月山が正面に見える窓際の席で自分は「さくらんぼロワイヤル」なるノンアルコールカクテル、友人は月山ワインの飲み比べセットで乾杯。ワインも味見させてもらったがどれもすっきりしておいしい。
食事は白い2段重が運ばれてきて
1段には魚のカルパッチョやキッシュ、山菜のベニエ(=天ぷら)などが入り、もう1段はたっぷりのサラダ。
もう一つ後から運ばれてきたお重にはローストビーフとポーク、それにパスタが入り、デザートはチョコレートタルト。
少なめかなと思ったがお肉まで食べればお腹いっぱい、味もとても良くてこれは予想以上。
食事が終わる頃には外もすっかり暗くなって
間接照明のロビーが一段とかっこいい。
ライブラリーの裏側にあるショップの商品もおしゃれだ。
建物を外からも眺めてみると
三日月も出て絵になること。周囲に水が張られていればさらに素敵に見える所だが、まだちょっと早くて準備中だったようだ。
ところで建物の一番端にあるドームはスパ棟。
源泉かけ流しの温泉とのことなので行ってみると、一番端の部屋から本館を通って別の宿泊棟に入って1階に降りて、と遠くてなかなか大変。
女性用露天は内湯とは離れていて、しかも工事のため朝は入れないというのでまずはそちらへ。
洗い場は面白い造り、お風呂は細長くてカーブしているが、外は真っ暗でつまらないのでここは覗いただけでパス。
次に内湯へ行ってみると
写真はHPから
ドームの中央にあるこちらの浴室も浴槽が細長く弧を描いている。
ナトリウム・カルシウムー硫酸塩・塩化物温泉のお湯は源泉62℃とのことで湯口はかなり熱く、細長い浴槽を適温を求めて移動する。癖のないお湯はかけ流しのはずだがちょっと塩素のにおいがして、これはちょっとがっかり。
お風呂から上がって部屋に戻ろうとするとまたライブラリーの表示が見えたので行ってみる。

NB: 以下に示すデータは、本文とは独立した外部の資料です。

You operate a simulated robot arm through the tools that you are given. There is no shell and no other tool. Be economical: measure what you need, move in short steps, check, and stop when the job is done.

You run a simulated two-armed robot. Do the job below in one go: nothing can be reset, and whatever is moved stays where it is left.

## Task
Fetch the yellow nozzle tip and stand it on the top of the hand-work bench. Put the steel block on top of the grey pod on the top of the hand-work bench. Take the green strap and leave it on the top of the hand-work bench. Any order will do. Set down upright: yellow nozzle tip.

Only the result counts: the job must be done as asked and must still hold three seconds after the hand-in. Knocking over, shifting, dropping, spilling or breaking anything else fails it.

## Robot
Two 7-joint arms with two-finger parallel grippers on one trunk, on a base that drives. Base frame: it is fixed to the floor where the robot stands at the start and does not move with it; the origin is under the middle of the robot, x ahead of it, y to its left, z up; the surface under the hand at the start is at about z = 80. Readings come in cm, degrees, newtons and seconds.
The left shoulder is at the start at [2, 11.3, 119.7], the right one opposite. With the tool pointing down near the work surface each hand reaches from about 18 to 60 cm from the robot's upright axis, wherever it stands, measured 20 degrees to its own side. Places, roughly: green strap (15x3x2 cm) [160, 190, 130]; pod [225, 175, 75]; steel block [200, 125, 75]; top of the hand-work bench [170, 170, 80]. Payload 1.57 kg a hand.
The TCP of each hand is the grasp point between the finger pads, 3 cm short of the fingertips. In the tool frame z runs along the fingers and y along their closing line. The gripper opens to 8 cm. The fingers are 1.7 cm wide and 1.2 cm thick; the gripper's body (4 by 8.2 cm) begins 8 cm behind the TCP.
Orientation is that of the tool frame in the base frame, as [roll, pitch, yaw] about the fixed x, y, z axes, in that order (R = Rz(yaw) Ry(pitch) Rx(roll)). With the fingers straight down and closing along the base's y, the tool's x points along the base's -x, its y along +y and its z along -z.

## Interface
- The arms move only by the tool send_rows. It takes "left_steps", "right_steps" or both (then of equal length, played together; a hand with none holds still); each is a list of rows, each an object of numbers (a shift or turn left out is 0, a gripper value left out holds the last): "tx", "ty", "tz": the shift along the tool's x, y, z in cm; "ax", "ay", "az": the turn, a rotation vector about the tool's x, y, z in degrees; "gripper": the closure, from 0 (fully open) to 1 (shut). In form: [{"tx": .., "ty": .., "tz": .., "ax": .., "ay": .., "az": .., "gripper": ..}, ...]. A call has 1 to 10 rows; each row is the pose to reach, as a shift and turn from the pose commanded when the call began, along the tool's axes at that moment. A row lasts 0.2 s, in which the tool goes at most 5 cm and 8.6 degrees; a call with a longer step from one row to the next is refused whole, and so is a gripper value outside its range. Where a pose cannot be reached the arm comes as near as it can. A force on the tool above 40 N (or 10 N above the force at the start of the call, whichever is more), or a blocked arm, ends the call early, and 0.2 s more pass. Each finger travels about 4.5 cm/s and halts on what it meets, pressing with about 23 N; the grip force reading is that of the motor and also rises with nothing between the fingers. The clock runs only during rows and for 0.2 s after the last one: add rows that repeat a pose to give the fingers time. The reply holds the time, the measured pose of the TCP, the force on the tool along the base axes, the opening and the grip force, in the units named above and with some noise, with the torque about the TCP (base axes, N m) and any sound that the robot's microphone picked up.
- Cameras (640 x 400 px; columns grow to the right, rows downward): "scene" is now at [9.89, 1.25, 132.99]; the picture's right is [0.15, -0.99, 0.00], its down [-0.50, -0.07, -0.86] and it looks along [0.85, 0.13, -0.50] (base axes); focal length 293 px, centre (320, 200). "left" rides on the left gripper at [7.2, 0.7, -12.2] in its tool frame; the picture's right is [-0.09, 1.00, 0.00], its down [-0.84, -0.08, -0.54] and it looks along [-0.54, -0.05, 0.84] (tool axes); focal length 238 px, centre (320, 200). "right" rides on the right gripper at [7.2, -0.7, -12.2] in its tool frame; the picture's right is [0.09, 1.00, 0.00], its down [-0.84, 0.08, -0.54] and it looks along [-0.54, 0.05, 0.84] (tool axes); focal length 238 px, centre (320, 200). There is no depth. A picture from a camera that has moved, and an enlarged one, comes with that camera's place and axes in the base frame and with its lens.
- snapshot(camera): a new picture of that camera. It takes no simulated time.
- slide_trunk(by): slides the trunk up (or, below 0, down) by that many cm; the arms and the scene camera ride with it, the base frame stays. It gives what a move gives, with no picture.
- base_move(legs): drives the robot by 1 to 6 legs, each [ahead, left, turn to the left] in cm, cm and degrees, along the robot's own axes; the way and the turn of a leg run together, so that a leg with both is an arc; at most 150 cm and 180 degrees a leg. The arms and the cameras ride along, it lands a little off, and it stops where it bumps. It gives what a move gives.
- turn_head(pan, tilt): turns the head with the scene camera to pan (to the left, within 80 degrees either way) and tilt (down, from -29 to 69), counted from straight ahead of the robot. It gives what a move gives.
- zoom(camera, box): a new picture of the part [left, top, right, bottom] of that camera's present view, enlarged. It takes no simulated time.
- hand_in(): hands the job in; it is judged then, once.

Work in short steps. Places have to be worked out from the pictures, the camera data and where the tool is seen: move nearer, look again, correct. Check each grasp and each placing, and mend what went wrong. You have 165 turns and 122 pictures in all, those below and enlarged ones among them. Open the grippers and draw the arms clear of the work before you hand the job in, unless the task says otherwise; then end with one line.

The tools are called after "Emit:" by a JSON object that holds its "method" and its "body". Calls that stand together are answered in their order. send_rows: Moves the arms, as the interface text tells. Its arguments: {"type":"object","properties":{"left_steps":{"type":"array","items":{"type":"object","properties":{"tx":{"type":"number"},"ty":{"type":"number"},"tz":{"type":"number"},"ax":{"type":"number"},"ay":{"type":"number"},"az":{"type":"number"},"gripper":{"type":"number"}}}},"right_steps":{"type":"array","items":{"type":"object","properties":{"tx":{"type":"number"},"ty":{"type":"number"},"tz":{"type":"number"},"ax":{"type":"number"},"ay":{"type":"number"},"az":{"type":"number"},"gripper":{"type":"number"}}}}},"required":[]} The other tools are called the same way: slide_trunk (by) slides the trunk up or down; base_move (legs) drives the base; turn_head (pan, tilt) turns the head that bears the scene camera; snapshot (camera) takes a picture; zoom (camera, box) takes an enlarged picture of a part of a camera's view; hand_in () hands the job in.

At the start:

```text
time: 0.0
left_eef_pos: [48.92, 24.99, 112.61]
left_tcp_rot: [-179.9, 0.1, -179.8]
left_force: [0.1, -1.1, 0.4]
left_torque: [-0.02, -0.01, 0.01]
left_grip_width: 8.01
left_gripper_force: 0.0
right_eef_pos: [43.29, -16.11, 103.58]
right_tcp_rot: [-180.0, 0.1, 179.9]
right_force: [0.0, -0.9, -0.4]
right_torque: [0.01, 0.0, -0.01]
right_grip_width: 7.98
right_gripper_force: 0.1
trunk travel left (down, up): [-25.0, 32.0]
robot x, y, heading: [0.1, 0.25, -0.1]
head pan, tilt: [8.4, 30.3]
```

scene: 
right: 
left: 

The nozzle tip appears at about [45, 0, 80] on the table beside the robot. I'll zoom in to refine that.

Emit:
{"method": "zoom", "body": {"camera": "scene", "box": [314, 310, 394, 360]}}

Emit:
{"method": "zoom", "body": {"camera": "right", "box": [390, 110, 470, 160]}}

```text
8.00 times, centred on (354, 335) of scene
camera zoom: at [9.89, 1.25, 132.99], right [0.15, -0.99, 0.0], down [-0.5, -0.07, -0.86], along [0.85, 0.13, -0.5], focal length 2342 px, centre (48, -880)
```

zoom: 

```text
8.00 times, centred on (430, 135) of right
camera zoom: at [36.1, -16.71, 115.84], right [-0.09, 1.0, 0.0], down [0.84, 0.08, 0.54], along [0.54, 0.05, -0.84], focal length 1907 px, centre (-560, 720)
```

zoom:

すると宿泊棟1階にあるこちらは何部屋かに渡ってそれぞれテーマの異なる本が集められていて
設計者、坂さん得意の紙管製の椅子などもあって、ここは落ち着いていい感じだ。
翌朝はいつもなら朝風呂に行くところだが遠いのでパスして、レストランに朝食へ。
朝はカウンターでお盆を受け取る方式。
きれいな器に野菜の多いメニュー。粕漬の魚もとてもおいしいのだが、汁物はこの器なのに言わないとスプーンをくれないし、御飯の友が少ないのにおいしい納豆はお替りをもらえないのが残念。
食後はコーヒーを持ってまた1階のライブラリーへ。
目の前に本館も見えるここが一番好きかも。
とゆっくりさせてもらい、10時にタクシーを呼んでチェックアウト。
坂さんの建物を満喫したが、ホテルとしてはいささかちぐはぐな所が目に付いた。
スタイリッシュな建物はリゾート風だが立地からはビジネス客を期待しているようだし、複雑な動線はお風呂に行くのにロビーを通らざるを得ないが館内着は浴衣で、これは作務衣のようなものにした方が良さそう。
ハードにソフトが追い付いていない感じだろうか。
いつも行く鄙びた旅館とは違って若いカップルの多いこちらのホテル、これからうまく進化してほしい。